Sports analytics: Today, AI is helping broadcasters move from activity recognition to knowing what the athlete will do next.

Autonomous driving: This segment requires real-time pixel object segmentation, which means a car must recognise humans, animals and objects on the road to drive itself. AI is at a level where it can be accurate to a centimetre positioning.

Ranjit Das, Director of Software Development for Amazon Rekognition, says, “We are going to help developers use Sagemaker, the AI platform for AWS, to help developers easily heavy lift data. Developers can now use end-to-end ML and focus on solutions rather than data sorting.

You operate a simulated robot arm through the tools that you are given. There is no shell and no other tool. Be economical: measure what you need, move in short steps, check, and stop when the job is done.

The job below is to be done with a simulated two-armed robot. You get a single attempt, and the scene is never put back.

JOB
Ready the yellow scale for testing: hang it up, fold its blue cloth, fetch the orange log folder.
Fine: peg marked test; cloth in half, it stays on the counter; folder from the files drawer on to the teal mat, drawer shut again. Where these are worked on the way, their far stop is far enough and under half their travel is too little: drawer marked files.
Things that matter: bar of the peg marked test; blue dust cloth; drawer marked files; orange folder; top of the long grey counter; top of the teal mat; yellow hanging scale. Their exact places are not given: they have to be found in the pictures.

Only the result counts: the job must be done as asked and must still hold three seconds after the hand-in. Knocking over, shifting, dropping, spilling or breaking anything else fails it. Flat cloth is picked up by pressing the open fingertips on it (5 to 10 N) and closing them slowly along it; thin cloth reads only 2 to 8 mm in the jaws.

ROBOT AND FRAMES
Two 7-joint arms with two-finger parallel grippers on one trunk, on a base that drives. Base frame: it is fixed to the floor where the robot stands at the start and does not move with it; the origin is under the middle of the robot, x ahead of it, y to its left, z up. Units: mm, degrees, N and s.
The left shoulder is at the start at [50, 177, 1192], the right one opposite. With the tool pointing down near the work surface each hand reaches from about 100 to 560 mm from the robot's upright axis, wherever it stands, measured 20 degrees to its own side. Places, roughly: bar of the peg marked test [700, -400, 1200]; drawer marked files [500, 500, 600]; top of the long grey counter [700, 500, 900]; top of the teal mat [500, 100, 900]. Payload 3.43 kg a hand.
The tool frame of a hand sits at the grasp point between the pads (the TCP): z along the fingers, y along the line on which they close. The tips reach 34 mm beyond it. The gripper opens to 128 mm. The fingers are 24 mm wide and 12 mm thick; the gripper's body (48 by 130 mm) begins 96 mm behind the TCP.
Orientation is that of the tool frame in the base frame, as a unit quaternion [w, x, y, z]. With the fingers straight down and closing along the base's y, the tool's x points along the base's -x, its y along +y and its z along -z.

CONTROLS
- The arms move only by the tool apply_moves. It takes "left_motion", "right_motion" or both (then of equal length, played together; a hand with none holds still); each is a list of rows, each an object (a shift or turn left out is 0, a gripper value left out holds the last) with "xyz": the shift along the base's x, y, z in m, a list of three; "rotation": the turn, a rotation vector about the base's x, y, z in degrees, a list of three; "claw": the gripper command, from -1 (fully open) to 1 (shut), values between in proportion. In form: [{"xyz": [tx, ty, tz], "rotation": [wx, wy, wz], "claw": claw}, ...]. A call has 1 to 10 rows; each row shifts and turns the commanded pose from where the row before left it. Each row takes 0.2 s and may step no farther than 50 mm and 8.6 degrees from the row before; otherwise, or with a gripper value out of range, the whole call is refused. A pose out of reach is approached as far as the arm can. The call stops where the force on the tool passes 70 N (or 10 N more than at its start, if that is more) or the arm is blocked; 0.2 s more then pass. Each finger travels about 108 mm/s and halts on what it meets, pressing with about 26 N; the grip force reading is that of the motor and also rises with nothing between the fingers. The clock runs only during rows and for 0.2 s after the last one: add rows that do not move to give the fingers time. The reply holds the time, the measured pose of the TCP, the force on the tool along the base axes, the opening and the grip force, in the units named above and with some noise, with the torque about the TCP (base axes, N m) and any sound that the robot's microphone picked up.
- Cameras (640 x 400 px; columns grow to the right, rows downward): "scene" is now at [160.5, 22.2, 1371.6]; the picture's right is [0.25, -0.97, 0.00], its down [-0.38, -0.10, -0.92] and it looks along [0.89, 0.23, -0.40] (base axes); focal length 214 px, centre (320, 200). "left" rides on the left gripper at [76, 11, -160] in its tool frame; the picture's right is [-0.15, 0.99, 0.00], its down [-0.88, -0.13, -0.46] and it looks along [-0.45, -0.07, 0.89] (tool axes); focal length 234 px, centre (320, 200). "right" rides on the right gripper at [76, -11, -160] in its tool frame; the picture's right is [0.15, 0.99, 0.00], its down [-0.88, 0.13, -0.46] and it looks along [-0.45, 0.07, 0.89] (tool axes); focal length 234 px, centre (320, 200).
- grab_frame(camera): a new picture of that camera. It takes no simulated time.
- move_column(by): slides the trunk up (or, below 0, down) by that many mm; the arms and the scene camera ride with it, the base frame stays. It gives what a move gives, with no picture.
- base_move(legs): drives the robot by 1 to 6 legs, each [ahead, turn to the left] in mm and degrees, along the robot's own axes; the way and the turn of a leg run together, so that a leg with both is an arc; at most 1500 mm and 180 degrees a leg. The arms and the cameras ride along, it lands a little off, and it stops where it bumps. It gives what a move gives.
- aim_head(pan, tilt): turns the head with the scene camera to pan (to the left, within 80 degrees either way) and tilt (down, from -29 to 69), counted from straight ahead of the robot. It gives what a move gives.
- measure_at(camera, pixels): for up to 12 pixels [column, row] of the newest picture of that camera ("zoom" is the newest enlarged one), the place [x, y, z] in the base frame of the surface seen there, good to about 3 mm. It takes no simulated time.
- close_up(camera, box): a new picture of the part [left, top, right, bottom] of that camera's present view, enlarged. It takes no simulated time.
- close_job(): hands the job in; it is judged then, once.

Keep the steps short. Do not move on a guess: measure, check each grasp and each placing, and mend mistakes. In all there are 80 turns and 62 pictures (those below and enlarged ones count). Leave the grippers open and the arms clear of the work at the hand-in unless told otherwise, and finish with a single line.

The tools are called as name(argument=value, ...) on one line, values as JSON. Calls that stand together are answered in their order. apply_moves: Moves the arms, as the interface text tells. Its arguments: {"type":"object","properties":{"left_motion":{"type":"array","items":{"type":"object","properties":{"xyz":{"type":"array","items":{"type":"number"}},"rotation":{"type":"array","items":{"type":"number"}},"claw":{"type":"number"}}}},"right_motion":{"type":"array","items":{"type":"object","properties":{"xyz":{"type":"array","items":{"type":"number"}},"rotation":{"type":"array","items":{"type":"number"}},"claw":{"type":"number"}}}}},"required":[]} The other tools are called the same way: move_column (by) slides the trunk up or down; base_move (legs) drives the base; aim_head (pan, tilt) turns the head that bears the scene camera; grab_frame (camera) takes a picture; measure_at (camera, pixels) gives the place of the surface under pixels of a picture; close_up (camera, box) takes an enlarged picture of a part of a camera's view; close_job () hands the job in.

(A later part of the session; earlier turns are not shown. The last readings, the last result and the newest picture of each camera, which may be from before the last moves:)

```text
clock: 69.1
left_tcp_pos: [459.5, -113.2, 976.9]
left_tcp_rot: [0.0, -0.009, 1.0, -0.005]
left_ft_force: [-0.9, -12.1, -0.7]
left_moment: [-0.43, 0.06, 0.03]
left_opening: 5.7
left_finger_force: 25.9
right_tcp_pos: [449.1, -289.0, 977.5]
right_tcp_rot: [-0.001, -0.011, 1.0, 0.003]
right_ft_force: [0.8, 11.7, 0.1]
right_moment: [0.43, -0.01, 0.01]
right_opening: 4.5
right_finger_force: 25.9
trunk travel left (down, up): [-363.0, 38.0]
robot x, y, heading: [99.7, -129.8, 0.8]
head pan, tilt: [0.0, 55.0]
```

You can build your datasets in days instead of months.”

Amazon is also making it easy for all customer services businesses. Dependent on calls, text and voice, these businesses can use AWS tools to transcribe and translate in a jiffy.

Call centres spend at least three months to translate and transcribe data. Automatic speech recognition is what AWS is helping them with. Call centres can use AWS tools to transcribe and analyse call recordings. If a client is interacting with a foreign language customer, AWS tools can translate the language with subtitles on video and broadcast closed captions and transcribe meetings.

Vikram Anbazaghan, Head of Product for Language Technology, says, “Today Amazon Polly is used by DuoLingo, Haptik and many more customers.”

The door is wide open with AI. The only question: when will these technologies go mainstream?